◆ Exercise brief: Please quote exactly the lines below from the line containing "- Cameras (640" to the line containing "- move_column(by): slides", both lines included, and nothing else.

◆ Collected material:

## start

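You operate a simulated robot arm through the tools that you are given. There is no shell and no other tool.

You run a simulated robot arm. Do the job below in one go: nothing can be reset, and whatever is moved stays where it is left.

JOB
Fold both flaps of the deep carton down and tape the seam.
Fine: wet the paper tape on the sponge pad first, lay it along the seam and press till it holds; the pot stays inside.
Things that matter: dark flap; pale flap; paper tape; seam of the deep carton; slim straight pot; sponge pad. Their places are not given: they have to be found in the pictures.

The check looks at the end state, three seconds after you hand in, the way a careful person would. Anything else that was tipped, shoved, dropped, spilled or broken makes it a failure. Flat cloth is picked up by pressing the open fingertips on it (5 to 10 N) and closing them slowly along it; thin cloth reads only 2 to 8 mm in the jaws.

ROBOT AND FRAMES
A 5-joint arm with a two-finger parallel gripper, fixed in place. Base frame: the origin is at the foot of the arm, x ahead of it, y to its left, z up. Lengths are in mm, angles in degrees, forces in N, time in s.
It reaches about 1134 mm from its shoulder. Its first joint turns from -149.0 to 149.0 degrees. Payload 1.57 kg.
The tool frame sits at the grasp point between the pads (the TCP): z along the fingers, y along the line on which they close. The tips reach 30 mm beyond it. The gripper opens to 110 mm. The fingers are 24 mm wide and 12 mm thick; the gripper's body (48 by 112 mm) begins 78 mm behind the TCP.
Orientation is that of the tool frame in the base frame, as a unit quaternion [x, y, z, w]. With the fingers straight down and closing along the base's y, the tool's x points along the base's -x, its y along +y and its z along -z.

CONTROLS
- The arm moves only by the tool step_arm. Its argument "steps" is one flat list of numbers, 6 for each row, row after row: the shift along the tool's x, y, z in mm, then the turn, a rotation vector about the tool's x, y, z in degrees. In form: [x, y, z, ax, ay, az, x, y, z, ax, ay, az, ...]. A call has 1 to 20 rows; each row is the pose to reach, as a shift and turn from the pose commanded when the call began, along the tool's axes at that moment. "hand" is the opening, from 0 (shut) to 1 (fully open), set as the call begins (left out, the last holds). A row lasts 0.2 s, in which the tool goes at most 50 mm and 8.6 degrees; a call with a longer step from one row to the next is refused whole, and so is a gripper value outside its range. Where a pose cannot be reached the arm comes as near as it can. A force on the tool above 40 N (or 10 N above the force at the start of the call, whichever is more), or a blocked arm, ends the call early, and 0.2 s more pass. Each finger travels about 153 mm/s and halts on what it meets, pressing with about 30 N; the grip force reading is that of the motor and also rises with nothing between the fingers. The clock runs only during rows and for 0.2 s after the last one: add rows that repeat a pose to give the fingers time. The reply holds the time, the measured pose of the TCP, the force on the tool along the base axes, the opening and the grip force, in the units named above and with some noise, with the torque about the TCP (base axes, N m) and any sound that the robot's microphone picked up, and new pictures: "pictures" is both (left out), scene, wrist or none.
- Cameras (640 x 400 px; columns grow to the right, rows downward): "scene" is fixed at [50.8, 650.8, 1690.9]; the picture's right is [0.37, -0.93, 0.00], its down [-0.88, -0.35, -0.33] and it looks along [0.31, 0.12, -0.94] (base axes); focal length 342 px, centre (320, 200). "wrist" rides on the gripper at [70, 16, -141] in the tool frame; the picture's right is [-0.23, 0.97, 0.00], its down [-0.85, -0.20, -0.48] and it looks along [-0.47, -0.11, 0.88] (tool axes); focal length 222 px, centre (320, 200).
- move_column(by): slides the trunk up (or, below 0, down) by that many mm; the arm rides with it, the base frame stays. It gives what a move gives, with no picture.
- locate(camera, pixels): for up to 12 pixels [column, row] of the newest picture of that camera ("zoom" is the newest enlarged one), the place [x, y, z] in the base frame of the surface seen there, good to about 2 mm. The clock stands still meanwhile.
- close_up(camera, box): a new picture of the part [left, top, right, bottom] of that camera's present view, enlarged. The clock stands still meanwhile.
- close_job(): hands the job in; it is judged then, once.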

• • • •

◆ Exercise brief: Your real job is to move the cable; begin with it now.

## end

◆ Right answer:
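- Cameras (640 x 400 px; columns grow to the right, rows downward): "scene" is fixed at [50.8, 650.8, 1690.9]; the picture's right is [0.37, -0.93, 0.00], its down [-0.88, -0.35, -0.33] and it looks along [0.31, 0.12, -0.94] (base axes); focal length 342 px, centre (320, 200). "wrist" rides on the gripper at [70, 16, -141] in the tool frame; the picture's right is [-0.23, 0.97, 0.00], its down [-0.85, -0.20, -0.48] and it looks along [-0.47, -0.11, 0.88] (tool axes); focal length 222 px, centre (320, 200).
- move_column(by): slides the trunk up (or, below 0, down) by that many mm; the arm rides with it, the base frame stays. It gives what a move gives, with no picture.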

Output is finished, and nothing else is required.